For months now, Ohio voters have been barraged by wall-to-wall television adverts, constant “robo-calls” and sometimes more than one house visit in a day. They are told constantly how vital they are, but are perhaps growing a little tired of the attention.
A radio slot urges that Mr Romney “will stand up for the auto industry, not China”, after the Republicans claimed that Mr Obama’s bail-out of the car companies had actually sent Jeep jobs to China. By the side of urban freeways, giant electronic billboards blaze out to “stop Obama killing coal”, still a big industry in southern Ohio.
In the course of 48 hours in just the south-western area around Cincinatti, Mitt Romney appeared with a line-up of Republican big names. Michelle Obama made her case, and Mr Obama himself was appearing in a stadium rally yesterday. The place has the feel of a critical by-election in Britain, with the concentration of political clout.
The mid-western state has a population of ten million and 18 electoral college votes of the 270 needed to win. It is also seen as a microcosm of America, ranging from its industrial and more liberal north-eastern cities of Columbus and Cleveland to the typically conservative southern city of Cincinatti, in a region bordering West Virginia and Kentucky.
George Bush carried Ohio, by huge margins in its most conservative areas, in a swing said to have given him the White House. Four years ago, Republican John McCain lost the state.
Mrs Obama is speaking to student supporters at Miami University in Oxford, a public university of stately brick buildings founded in 1809 and named for the local Miami Indians, in a town dominated by the college.
The Glee Club and the Miami University Marching Band have turned out in the old gymnasium, chosen by the US Secret Service as an enclosed space they can better protect, with bomb-sniffing dogs circling arriving cars.
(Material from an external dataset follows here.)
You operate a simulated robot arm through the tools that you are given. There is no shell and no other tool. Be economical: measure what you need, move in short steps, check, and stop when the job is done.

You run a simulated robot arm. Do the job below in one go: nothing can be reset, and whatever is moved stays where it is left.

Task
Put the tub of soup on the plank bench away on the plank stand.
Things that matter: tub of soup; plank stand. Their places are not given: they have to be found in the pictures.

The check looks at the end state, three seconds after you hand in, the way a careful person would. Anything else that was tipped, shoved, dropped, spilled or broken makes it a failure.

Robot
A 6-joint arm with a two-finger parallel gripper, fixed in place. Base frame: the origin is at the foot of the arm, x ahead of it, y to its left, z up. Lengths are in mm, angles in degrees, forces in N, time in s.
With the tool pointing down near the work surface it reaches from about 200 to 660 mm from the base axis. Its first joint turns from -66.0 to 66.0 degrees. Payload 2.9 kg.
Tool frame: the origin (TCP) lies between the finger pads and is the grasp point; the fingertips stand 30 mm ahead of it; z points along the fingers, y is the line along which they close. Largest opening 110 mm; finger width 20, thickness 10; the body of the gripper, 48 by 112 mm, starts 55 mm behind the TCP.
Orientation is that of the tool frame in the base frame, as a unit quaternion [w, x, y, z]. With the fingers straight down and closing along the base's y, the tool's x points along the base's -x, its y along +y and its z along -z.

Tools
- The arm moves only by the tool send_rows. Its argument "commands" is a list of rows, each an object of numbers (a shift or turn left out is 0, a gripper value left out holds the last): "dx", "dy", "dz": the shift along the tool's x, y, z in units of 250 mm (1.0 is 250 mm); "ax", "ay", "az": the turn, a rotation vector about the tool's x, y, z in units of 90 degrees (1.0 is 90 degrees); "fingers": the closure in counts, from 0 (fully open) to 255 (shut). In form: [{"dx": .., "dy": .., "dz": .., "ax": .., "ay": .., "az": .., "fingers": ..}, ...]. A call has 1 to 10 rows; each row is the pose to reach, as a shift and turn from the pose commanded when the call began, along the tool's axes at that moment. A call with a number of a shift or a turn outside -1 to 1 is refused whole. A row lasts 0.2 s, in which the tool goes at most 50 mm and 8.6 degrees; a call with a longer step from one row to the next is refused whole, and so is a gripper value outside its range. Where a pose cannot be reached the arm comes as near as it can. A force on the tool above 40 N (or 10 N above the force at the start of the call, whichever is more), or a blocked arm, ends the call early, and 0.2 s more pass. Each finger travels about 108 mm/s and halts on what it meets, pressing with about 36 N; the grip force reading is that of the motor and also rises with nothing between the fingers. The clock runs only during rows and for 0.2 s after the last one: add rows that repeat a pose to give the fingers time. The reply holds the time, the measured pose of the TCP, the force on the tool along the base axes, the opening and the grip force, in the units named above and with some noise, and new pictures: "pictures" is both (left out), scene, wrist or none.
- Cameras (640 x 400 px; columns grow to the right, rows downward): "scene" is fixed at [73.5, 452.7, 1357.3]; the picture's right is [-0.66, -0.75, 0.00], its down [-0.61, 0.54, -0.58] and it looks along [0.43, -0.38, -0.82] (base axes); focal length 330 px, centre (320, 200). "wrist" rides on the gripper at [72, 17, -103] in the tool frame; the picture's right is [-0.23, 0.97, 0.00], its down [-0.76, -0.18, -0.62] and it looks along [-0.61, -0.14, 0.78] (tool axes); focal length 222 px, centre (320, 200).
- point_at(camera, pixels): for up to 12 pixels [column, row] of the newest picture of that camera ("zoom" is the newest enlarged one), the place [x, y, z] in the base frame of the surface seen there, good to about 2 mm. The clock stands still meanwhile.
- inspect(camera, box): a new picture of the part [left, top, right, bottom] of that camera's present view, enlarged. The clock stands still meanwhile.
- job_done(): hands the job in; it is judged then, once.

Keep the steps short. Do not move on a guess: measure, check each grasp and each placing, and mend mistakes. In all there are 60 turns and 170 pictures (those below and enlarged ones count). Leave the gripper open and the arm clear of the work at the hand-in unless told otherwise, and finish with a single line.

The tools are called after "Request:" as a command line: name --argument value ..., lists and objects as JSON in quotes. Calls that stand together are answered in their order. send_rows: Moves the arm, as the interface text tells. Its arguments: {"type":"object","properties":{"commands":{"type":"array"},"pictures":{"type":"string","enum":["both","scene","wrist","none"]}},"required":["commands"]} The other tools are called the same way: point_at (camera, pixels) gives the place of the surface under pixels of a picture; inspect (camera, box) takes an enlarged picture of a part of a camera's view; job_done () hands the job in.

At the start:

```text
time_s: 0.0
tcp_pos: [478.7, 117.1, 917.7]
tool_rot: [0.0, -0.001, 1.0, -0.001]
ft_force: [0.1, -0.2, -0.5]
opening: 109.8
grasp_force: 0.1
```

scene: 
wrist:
Gun control does not even get a mention on the hustings here, from either side.
In an impassioned and powerful speech – the kind that Obama supporters might wish to hear from him – the First Lady portrays her husband as the man who saved the car industry, who is there for women’s rights, who won’t deport long-term immigrants.
But the student body is sharply divided. The Republican vice-presidential candidate, Paul Ryan, spent four formative years here, developing his knowledge of conservative economic theory. “Obama is a communist,” yells a group of five young white men, all first-year students, out to irritate the Democrat crowd.
In a long, snaking, red-clad queue of Republican faithful, Tom Kantwell, of the “Citizens for Community Values Action”, was handing out leaflets promising $15 an hour for door-to-door campaigners.
Waiting in the line are Jim Shank, a bar owner in Cincinatti, with his partner, Lauren Pellecchia, a teacher. They are used to the barrage of campaigning. “We are the girl that everybody wants to dance with,” they say.